By Bryan Brunette
“Please turn down your stereo.” “You can’t have that beer here.” “We have a floor meeting this evening at 7 p.m.” As a resident assistant (RA) at Seattle University in the mid-1980s, this was pretty much the extent of my duties. How times have changed.
The job stress faced by student leaders in our residential communities today is greater than ever. Specifically, mental health challenges faced by residents and the peer leaders who attempt to help them navigate those have become even more acute. The isolation caused by the COVID-19 pandemic only exacerbated these challenges, and those impacts continue today. Recently collected data indicate that today’s college and university students are struggling. According to the Healthy Minds 2023-24 Survey, nearly two out of five students nationally have reported severe or moderate depressive symptoms, and a full third experienced moderate or severe anxiety.
This is what led my husband and me to join fellow RA friends in establishing the Housing and Residence Life Student Leadership Fund at Seattle University. This is an effort by alumni who worked in residence halls nearly four decades ago to give back to today’s student leaders who are front desk coordinators, desk assistants, resident assistants, and housing office service assistants. Our group of founders comprises about 15 RA alums who, to this day, hold an annual reunion in Seattle. It was at one of these reunions a few years back that this idea came about. This fund, administered by the housing and residence life staff, is designed to provide support to student leaders through additional training, stress-relieving activities, and identity-building items (such as pullovers) that identify these student leaders to the greater campus.
The fund started organically, but recently received a boost as we were able to endow the fund with a legacy gift and a five-year committed pledge from two members of our group. Plans for further outreach include identifying former RAs and urging them to support this important endeavor. We are actively seeking an alum who would want to provide significant support to solidify the endowed fund’s future.

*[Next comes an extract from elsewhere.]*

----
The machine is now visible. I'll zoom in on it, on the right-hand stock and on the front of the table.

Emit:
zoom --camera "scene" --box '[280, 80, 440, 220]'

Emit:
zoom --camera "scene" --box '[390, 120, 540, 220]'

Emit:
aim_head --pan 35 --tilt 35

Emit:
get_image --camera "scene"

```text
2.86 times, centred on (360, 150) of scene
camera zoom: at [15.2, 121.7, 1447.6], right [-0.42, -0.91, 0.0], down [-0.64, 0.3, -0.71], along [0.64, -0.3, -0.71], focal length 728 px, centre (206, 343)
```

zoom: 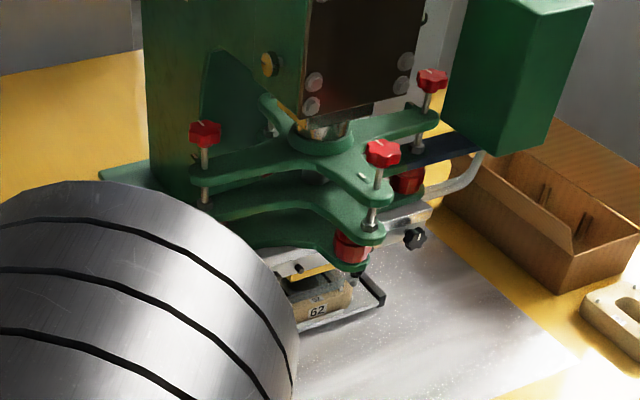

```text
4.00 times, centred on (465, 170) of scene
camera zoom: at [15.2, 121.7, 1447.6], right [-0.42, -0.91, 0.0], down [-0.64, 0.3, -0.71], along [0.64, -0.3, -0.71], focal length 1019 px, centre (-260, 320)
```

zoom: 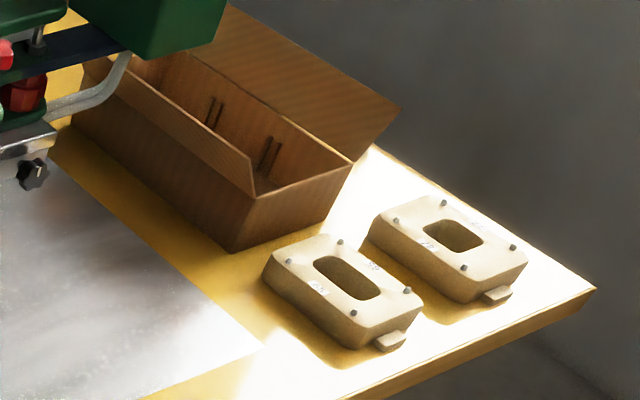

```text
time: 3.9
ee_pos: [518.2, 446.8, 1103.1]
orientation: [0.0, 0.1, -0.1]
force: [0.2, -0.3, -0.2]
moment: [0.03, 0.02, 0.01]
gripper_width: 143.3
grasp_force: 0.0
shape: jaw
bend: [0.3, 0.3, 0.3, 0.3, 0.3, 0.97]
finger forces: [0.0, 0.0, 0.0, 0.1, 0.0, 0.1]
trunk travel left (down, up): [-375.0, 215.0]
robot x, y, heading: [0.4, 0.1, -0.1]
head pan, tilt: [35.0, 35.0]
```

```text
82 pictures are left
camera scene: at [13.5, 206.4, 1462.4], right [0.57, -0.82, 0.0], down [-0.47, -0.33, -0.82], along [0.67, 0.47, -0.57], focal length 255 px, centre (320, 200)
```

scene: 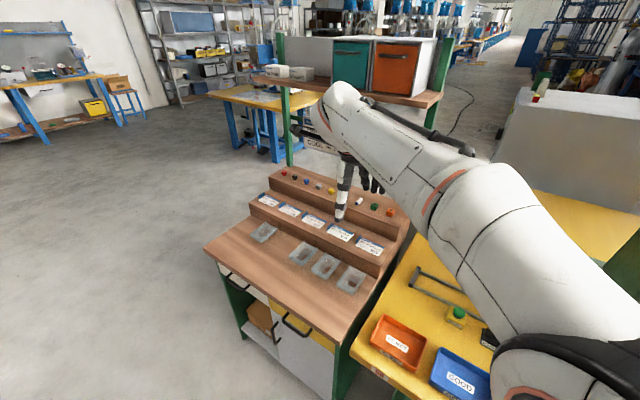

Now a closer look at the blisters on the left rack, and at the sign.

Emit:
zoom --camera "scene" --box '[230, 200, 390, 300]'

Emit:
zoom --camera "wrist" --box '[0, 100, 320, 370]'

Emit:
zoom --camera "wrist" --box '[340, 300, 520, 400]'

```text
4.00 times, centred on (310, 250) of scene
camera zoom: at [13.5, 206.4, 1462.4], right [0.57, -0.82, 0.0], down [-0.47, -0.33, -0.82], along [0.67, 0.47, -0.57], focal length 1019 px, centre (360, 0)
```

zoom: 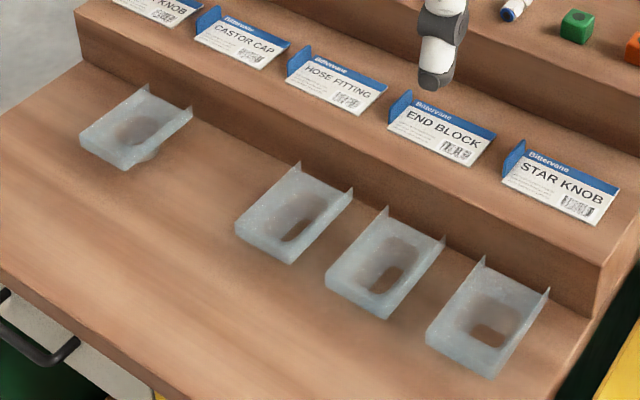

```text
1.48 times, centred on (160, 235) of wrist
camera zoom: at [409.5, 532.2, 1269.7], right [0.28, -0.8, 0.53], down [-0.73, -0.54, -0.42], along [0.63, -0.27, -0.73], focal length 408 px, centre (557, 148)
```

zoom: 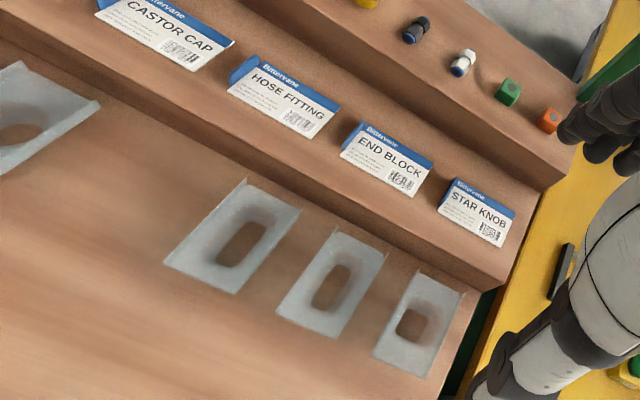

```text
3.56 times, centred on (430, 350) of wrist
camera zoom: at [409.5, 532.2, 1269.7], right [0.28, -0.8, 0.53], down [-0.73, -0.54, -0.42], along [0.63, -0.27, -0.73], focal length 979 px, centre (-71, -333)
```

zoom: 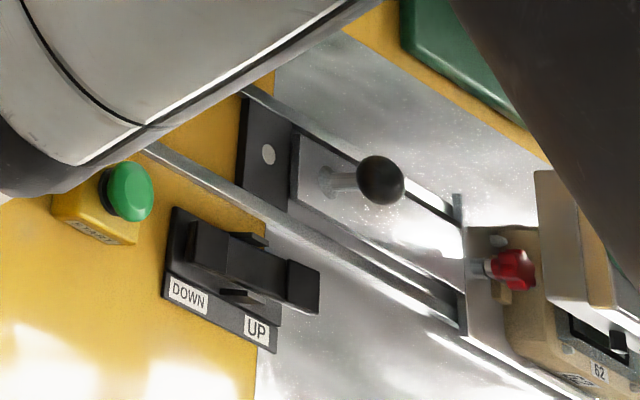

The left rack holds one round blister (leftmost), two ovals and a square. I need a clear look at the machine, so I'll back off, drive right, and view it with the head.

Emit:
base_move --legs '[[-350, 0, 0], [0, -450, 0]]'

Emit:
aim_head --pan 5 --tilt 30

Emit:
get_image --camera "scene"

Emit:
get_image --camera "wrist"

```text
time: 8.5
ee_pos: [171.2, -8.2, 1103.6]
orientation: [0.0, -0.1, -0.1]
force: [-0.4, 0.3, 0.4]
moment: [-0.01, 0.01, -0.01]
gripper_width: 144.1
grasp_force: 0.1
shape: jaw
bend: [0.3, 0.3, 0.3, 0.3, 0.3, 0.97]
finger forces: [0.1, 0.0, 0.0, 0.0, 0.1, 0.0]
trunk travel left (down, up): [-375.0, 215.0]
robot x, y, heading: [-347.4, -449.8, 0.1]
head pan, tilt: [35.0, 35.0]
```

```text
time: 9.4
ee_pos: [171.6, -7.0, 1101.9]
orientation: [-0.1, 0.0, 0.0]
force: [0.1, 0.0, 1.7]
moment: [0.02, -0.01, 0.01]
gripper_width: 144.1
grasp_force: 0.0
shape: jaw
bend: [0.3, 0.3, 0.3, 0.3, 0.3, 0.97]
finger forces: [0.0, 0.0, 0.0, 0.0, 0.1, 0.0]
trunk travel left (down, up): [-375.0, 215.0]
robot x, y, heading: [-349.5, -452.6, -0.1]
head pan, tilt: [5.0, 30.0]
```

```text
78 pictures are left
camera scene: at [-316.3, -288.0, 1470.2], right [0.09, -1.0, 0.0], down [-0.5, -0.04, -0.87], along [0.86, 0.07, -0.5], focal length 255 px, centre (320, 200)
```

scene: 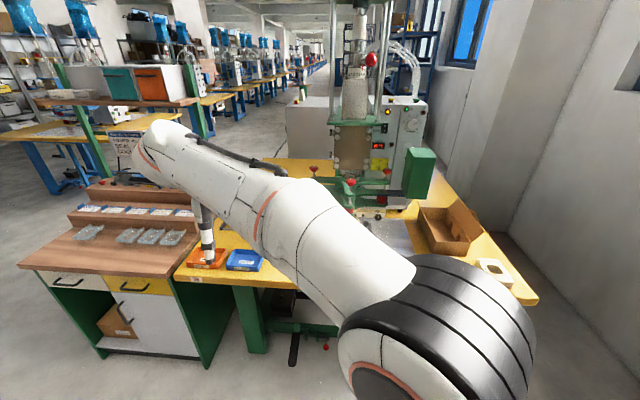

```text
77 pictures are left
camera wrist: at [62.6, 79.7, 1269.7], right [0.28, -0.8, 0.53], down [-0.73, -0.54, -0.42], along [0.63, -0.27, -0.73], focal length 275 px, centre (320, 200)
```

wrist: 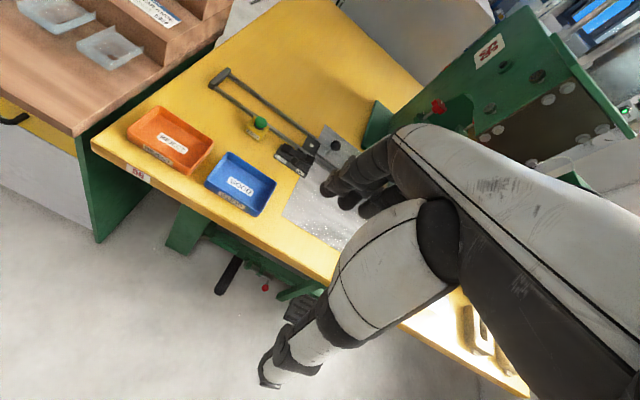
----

What does this mean to me? After I left Seattle U, I went on to obtain my master’s degree in college student personnel at Miami University in Ohio. I worked in student housing for five years and continued to marvel at the impact RAs had on their peers. I’m still on college campuses this many years later as an NCAA women’s basketball official, and I see firsthand the challenges faced.
To me, student leaders in residential facilities are the backbone of creating community and providing support to their peer residents. On top of their own commitments to their education, they sign on to assist their fellow students in what is truly a 24/7 job. They truly are the first line and the glue that holds any successful housing and residence life program together.
Providing additional support through this fund is a way I can give back to a university that gave me so much when I was hired as a sophomore RA and then spent the following three years learning critical life skills and developing some of the most important relationships of my lifetime. We hope we’ve created a blueprint for other housing and residence life programs to reach out to their alumni and garner this same kind of support.
Residence life literally changed the trajectory of my college career. I’m grateful for the many professionals who took an interest in my future, and I’m incredibly proud to be able to join my friends in supporting the mental welfare of the next generation of Seattle U alums as they impact our world’s future.
It’s not just about the stereo anymore!
Bryan Brunette is a NCAA women's basketball official and an alum of Seattle University in Washington.